Thehindu.com reports:
Abdul says his employer of 23 months has not granted him leave, has not paid him regularly and is preventing him from leaving the country as his Iqama (work permit) and passport were in his possession. He claims he was forced to sign unknown documents. “Abdul sought help and sent me the video on March 12 and I posted it on Facebook in a bid to attract the attention of the Indian government to help bring him back,” Delhi-based social activist Kundan Srivastava told The Hindu.
The video of the weeping driver went viral on the internet last week and is being shared rapidly. Abdul’s plight made it to the headlines of The Huffington Post and the BBC World Service.
Abdul was arrested by the Saudi police on Monday, apparently under a Saudi law prohibiting “spread of misinformation” on the internet, following a complaint by his employer. “On the same day, I received an email from Abdul’s employer demanding the online video be removed, and a fresh video be posted featuring the driver stating that his firm was his saviour. We complied with all the demands hoping that Abdul will be released and will return to India soon,” added Mr. Srivastava who also posted the damage control video on Thursday.

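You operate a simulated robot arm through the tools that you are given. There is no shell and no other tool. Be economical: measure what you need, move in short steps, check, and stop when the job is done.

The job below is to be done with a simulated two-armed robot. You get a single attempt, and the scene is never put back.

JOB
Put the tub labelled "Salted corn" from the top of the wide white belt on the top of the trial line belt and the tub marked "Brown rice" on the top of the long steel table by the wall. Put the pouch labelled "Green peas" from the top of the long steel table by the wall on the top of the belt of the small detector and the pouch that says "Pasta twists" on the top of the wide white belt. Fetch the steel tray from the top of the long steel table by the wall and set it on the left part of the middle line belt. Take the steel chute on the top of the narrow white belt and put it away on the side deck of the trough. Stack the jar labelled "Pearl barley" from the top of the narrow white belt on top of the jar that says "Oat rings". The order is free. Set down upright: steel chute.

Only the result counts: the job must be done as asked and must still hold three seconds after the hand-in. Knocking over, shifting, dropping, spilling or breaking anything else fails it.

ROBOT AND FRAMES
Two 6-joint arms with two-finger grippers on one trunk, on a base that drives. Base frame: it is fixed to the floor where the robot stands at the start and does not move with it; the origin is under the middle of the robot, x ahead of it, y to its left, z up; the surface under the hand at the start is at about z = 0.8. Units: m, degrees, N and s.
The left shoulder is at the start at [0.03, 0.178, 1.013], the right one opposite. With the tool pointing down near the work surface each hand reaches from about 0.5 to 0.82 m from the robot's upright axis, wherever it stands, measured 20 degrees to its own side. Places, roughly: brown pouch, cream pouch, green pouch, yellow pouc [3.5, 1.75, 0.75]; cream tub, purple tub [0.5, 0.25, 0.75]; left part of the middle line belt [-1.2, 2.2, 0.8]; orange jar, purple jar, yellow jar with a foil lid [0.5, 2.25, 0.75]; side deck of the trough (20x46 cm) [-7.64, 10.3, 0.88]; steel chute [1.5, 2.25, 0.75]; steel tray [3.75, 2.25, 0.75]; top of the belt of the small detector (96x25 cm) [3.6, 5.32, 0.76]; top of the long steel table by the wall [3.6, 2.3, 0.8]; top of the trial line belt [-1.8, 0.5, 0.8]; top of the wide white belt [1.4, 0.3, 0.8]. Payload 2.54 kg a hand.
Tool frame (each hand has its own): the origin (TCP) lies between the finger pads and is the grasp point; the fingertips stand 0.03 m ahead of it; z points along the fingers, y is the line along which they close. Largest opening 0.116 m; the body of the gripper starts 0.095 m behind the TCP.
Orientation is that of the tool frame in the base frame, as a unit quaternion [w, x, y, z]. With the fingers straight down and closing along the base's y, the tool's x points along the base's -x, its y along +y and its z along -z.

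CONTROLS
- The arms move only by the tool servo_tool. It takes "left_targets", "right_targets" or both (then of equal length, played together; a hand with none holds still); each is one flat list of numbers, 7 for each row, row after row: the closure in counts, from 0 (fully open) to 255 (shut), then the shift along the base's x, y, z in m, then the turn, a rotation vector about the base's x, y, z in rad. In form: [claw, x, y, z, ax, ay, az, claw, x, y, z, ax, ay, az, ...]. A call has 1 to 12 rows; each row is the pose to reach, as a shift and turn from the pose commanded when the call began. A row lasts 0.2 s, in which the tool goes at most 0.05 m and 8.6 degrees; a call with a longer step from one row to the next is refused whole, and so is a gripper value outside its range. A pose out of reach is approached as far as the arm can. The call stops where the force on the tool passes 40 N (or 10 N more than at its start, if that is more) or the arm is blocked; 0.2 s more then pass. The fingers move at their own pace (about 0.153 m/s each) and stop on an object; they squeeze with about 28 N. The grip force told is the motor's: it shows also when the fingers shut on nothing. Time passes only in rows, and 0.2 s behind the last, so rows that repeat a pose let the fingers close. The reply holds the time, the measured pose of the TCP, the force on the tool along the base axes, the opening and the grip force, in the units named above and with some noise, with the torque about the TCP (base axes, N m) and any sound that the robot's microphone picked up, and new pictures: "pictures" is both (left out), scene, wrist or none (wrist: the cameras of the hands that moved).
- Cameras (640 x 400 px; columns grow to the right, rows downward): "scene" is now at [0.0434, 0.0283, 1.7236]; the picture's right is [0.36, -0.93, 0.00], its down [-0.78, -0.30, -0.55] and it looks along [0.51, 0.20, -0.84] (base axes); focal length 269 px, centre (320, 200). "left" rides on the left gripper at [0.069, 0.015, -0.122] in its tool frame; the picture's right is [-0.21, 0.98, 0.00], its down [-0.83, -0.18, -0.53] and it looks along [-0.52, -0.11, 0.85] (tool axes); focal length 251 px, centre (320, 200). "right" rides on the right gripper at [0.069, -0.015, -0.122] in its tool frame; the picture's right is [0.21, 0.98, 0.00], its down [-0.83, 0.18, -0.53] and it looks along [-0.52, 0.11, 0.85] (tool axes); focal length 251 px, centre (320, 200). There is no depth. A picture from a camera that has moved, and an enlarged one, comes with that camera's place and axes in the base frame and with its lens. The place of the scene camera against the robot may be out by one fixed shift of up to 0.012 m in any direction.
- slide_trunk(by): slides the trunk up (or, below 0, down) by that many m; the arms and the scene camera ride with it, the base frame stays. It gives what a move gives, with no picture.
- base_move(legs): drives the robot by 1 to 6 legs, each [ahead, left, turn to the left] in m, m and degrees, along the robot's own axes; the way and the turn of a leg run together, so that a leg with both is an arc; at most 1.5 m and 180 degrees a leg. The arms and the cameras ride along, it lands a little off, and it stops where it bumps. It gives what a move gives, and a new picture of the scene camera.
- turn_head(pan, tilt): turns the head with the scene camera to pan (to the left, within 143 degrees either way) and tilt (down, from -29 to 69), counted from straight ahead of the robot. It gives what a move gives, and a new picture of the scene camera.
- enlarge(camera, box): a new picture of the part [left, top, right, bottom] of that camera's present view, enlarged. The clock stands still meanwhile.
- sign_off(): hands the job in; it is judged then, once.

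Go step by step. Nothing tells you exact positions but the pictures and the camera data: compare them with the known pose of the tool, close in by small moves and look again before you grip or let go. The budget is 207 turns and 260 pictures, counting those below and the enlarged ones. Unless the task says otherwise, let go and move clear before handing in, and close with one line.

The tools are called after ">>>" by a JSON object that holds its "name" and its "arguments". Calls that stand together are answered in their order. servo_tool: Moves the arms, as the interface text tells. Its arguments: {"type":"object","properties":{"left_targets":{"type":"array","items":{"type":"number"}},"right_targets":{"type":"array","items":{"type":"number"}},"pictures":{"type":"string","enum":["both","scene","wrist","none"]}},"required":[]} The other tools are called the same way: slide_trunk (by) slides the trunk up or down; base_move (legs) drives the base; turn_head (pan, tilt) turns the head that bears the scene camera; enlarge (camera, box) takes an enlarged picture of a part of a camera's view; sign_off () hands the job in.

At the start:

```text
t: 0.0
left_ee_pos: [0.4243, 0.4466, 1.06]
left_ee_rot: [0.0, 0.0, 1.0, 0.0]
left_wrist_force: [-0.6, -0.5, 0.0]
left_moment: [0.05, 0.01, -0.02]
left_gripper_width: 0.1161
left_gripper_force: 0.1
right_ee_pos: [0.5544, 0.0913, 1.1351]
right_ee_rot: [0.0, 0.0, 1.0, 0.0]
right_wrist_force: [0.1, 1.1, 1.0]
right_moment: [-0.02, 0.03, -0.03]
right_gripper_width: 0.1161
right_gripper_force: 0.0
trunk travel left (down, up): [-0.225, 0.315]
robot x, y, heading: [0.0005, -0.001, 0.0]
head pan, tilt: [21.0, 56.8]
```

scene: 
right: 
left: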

But in a dramatic twist of events, the driver was released from prison on Thursday afternoon only to be arrested again in the early hours of Friday. “From friends in Khobar city, I found out that Abdul is lodged in prison again and the charges against him remain uncertain,” said Akif Sheik, the driver’s friend.
Emails and phone calls to Abdul’s office in Saudi Arabia didn’t receive any response.
Noor Jahan, Abdul’s mother, was inconsolable when The Hindu contacted her on Saturday. “The last I spoke to him was five days ago, his friends informed me he is in prison,” said the elderly woman who stays with Abdul’s wife and four children.